March 1, 2009 / 12:23 PM / 9 years ago

Abu Dhabi reviewing Citigroup investment: sources

ABU DHABI (Reuters) - Abu Dhabi is assessing its $7.5 billion investment in Citigroup as the bank’s problems deepen and consequences of a possible nationalization become clearer, according to sources close to the Abu Dhabi Investment Authority (ADIA).

ADIA invested $7.5 billon last year in Citi through convertible bonds that pay 11 percent in interest, but it must start converting the bonds into 235.6 million shares in Citigroup from March next year.

“Nothing has changed from ADIA’s perspective at this point. ADIA’s convertible bonds are due for conversion in a phased manner between March 2010 and September 2011, and that stands,” an Abu Dhabi government official told Reuters.

“But it is carefully assessing its options due to the latest events -- although no decision is taken yet,” he said, declining to be named.

A spokesman for ADIA, thought to be the world’s largest sovereign fund, declined to comment.

Abu Dhabi is the wealthiest of seven emirates within the United Arab Emirates, the world’s fifth-largest petroleum exporter.

ADIA’s returns as a bondholder have been unaffected by continuing troubles at Citigroup, but the dramatic fall in Citi’s share price has eroded the conversion value of the mandatory convertible bonds.

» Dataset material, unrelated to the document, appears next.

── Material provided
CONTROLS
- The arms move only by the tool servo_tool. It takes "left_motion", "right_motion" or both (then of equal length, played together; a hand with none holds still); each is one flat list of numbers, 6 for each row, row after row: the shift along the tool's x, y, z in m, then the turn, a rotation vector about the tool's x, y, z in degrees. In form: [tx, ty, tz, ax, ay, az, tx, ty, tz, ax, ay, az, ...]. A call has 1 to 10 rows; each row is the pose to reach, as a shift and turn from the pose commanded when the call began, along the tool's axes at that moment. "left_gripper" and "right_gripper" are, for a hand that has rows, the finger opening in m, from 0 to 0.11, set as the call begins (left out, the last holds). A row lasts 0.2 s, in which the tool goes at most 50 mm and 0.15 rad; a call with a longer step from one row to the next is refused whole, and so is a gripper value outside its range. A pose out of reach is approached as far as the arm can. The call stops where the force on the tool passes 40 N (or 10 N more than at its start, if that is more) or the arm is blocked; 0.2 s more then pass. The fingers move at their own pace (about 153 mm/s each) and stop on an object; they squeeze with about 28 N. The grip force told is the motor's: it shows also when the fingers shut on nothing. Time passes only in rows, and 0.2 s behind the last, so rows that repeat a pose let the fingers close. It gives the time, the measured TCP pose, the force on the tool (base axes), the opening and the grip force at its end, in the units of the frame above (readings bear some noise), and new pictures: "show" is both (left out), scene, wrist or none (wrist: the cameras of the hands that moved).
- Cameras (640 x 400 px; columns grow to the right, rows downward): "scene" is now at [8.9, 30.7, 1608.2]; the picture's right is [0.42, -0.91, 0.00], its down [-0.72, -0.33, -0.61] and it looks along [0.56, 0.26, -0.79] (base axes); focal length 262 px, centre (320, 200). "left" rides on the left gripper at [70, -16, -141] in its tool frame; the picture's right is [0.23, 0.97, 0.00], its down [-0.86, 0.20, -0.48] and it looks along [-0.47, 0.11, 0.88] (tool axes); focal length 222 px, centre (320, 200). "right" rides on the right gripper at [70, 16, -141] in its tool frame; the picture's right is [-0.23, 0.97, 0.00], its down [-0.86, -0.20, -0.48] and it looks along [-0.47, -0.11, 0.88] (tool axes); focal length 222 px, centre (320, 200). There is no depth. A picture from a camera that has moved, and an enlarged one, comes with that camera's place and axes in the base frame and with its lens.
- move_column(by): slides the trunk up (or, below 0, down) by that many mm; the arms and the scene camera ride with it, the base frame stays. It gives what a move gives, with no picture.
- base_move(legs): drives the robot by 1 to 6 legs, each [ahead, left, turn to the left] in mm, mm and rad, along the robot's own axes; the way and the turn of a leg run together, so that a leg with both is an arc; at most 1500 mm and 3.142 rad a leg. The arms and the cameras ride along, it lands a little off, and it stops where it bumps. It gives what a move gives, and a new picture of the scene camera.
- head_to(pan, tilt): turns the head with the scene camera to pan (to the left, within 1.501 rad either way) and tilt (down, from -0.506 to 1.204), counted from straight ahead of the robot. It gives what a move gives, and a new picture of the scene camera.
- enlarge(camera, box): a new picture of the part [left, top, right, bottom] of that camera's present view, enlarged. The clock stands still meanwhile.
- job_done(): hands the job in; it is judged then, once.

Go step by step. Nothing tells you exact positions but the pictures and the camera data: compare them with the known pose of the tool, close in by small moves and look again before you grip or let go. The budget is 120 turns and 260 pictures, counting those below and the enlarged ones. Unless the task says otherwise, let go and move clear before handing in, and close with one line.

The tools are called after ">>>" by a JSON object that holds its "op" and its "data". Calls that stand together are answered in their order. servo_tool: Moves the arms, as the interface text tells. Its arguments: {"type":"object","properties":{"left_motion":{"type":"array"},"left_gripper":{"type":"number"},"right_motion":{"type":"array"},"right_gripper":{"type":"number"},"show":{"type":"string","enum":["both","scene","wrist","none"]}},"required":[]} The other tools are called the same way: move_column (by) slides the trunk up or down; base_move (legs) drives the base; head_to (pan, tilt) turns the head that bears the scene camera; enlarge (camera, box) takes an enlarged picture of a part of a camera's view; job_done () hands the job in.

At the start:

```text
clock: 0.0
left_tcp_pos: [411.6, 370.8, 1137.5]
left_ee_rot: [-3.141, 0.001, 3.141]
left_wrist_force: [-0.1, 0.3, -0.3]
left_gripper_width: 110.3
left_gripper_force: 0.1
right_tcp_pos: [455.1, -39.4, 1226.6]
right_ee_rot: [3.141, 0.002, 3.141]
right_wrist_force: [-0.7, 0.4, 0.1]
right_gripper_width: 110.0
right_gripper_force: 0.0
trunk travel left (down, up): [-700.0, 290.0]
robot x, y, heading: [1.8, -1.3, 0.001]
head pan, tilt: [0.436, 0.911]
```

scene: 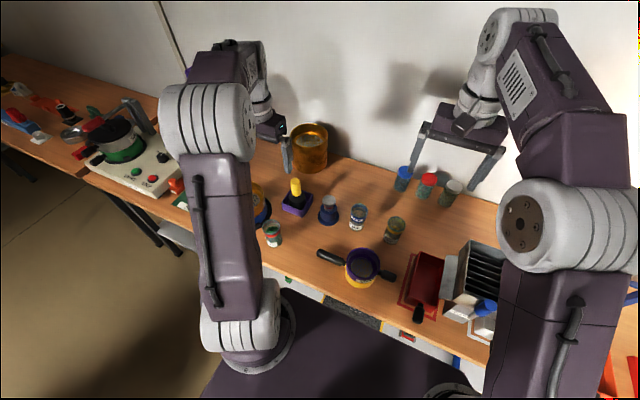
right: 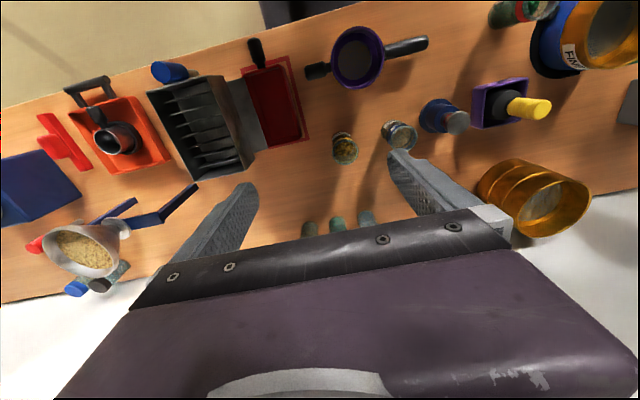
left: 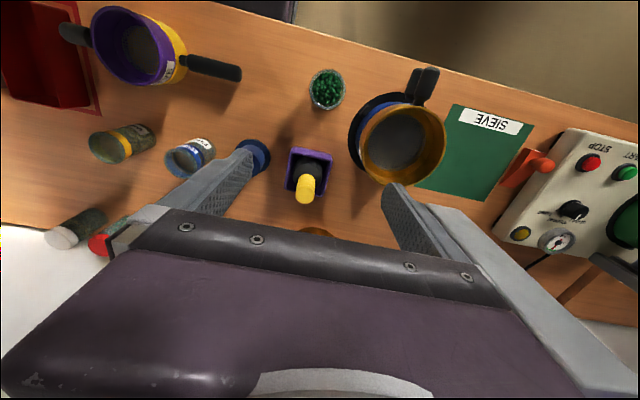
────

In the original deal with ADIA, the Citi securities must be converted into common stock at a price between $31.83 and $37.24 a share between March 2010 and September 2011. Citi last traded at $1.50 a share.

Options for the investment include holding them through to the conversion, which may allow enough time for the share price to recover, or converting them early, in a move that may head off the possibility of the U.S. government nationalizing it.

“We know ADIA is following the recent developments closely, but as a bondholder, ADIA’s investments are secure because the U.S. government has left bond holders untouched, unlike other investors such as preferred shareholders,” a senior Abu Dhabi-based banker close to ADIA said.

“However, it is early days, and we need to wait and see what ramifications the latest events would have and whether there would be pressure on investors in bonds to convert (early),” he said.

Citi, he said, has been urging preferred shareholders and convertible bond holders to convert to common stock to help avoid nationalization by the U.S. government.

FORCED CONVERSION?

On Friday, the U.S. government announced it would convert up to $25 billion of its $45 billion worth of preferred stock into common equity at $3.25 per share.

Other preferred shareholders, including the Government of Singapore Investment Corporation and Saudi Arabia’s Prince Alwaleed, will convert up to $27.5 billion of their holdings at the same price.

“Compared to Alwaleed or Singapore, ADIA has no aspirations in any controlling stake or a board seat and is just happy to ride along as an investor with regular returns. At least for the moment, ADIA’s investment is safe,” an Abu Dhabi-based financial analyst said.

“ADIA is a long-haul investor and is in a different boat compared to other investors in Citi,” he said, declining to be named due to company policy.

Gulf sovereign funds have been badly burned buying into troubled U.S. banks, with the Kuwait Investment Authority investing last year in U.S. banks Citigroup and Merrill Lynch before both stocks dived and the latter was sold for a fraction of its earlier price to Bank of America.

Major sovereign wealth funds are now holding off big investments abroad, with some focusing on investing at home to stimulate economies in the wake of the global crisis, a recent survey showed.